* [Written problem]:
Retype the section of the supplied text that opens with "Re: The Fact" and closes with "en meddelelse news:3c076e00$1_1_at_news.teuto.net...".

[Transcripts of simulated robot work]
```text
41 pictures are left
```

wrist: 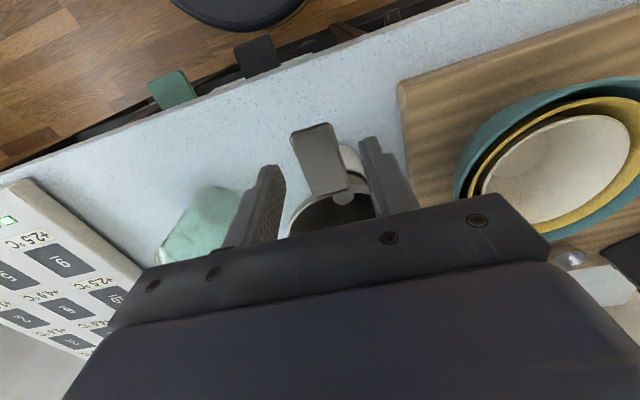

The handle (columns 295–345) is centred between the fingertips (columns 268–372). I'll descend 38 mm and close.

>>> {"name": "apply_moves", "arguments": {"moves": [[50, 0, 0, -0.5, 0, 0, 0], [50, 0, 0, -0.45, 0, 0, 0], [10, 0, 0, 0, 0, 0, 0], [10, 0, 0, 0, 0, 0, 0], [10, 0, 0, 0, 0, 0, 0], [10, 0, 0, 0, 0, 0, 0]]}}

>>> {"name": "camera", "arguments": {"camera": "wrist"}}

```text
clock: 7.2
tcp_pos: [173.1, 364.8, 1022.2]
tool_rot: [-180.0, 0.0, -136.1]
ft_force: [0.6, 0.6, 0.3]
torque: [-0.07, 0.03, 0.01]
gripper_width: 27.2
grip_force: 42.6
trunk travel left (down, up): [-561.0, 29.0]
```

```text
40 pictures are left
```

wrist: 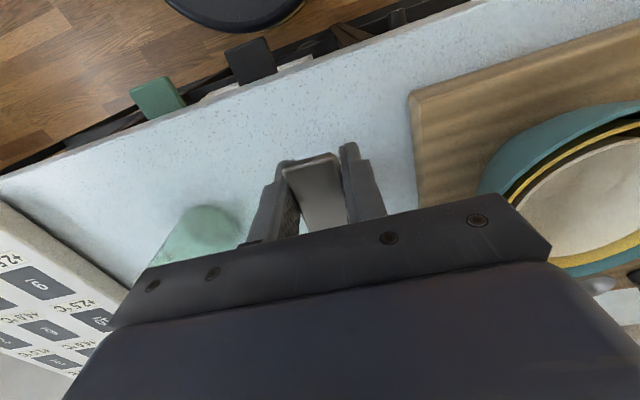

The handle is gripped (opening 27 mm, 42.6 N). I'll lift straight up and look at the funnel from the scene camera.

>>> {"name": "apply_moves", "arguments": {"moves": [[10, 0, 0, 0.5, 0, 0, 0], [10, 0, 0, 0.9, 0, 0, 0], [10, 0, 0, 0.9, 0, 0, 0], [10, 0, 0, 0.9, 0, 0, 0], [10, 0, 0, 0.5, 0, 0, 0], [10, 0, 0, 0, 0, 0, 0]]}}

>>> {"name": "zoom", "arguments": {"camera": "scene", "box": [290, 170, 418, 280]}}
==
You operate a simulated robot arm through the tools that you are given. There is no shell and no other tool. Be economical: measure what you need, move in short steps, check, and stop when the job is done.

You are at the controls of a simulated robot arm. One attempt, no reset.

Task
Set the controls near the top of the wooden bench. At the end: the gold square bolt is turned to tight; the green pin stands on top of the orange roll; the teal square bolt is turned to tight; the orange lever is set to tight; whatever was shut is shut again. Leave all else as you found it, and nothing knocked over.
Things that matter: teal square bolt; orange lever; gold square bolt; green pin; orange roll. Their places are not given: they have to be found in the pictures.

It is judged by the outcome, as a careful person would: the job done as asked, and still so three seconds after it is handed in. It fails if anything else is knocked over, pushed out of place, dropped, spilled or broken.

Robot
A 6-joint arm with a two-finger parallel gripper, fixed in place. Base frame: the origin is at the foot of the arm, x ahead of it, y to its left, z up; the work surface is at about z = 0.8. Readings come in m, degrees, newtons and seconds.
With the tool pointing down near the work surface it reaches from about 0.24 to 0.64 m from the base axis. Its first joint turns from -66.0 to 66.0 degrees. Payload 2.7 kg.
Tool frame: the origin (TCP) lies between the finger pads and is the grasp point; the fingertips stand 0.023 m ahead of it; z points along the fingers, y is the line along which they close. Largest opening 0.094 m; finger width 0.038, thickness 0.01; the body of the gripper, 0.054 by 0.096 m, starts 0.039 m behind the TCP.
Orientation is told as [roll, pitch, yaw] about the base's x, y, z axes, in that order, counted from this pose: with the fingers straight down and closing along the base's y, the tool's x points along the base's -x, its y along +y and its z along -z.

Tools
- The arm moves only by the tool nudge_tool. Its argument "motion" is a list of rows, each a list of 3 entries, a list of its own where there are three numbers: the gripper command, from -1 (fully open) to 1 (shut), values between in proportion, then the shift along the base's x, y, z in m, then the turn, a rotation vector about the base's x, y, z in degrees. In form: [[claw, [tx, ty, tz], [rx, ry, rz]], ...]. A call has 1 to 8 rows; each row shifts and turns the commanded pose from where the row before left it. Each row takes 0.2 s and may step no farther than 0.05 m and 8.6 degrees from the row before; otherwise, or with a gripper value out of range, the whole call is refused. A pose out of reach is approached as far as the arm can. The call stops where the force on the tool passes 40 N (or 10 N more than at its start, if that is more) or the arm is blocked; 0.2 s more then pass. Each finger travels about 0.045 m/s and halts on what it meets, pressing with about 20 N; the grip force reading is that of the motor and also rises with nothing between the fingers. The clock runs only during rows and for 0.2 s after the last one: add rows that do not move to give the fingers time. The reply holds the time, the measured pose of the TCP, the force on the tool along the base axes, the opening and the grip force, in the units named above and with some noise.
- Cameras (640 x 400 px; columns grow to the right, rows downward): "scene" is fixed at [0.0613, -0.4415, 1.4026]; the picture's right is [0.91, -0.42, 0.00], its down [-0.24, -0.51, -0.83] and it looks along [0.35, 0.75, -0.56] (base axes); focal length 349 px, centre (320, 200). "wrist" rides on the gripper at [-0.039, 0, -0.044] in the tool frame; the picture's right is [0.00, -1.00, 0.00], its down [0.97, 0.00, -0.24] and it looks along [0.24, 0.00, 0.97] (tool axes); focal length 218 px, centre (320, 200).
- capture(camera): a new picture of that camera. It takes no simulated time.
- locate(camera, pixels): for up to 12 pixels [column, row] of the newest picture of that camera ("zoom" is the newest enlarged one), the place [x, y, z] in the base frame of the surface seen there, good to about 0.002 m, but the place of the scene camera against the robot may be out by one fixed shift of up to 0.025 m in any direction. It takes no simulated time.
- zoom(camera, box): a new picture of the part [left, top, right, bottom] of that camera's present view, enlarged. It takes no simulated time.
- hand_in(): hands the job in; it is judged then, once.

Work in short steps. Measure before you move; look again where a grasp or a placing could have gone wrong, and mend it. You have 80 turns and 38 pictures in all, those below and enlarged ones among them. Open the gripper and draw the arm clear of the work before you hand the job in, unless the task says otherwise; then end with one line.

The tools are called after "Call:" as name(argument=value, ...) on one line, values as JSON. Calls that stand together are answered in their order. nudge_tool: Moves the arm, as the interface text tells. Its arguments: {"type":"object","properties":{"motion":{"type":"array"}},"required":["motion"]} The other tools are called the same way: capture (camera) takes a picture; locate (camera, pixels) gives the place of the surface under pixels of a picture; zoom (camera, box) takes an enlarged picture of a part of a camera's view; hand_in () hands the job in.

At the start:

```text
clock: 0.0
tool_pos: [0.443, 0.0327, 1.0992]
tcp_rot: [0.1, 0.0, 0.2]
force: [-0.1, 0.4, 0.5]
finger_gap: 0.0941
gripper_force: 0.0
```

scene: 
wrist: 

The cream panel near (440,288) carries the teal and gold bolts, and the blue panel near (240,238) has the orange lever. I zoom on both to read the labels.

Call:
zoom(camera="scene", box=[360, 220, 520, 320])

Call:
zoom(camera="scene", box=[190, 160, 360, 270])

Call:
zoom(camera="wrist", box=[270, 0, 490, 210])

* [Supplied text]:
Re: The Fact of relational algebra (was Re: Clean Object Class Design -- What is it?)

From: Jan Emil Larsen <jel_at_g-it.dk>
Date: Fri, 30 Nov 2001 15:06:21 +0100
Message-ID: <9u83p0$cjq$1_at_news.net.uni-c.dk>


"Ulrich Sprick" <ulrich.sprick_at_gmx.de> skrev i en meddelelse news:3c076e00$1_1_at_news.teuto.net...
> Hi all,
>
> i have just come across this discussion and would like to add my opinion,
if
> you don't mind:
>
> From the programmer's (as i am) point of view an object is an object no
> matter how is represents itself: Wether it is "living" in memory or has
> written it's state into some storage (file, database, ...) for
persistance.
> But i would'nt state that the state written to a storage *is* the object.
if
> another object is created from that record, i expect that new object is in
> exact the same state as the (other) object at the time of writing it's
> state.
>
> greetings,
> ulli

Agreed
Neither memory nor any other storage medium *is* the object - it's just a representation.

A *new* object copied /created may be in the same state, but is not *the same* object

My point to Adrian was that it is *not* wrong (on the contrary: it is right) for
"people (programmers) ... to think (when they work with persitent objects), that the object in the database and the object  in memory is the same".

* [Answer to the exercise]:
Re: The Fact of relational algebra (was Re: Clean Object Class Design -- What is it?)

From: Jan Emil Larsen <jel_at_g-it.dk>
Date: Fri, 30 Nov 2001 15:06:21 +0100
Message-ID: <9u83p0$cjq$1_at_news.net.uni-c.dk>


"Ulrich Sprick" <ulrich.sprick_at_gmx.de> skrev i en meddelelse news:3c076e00$1_1_at_news.teuto.net...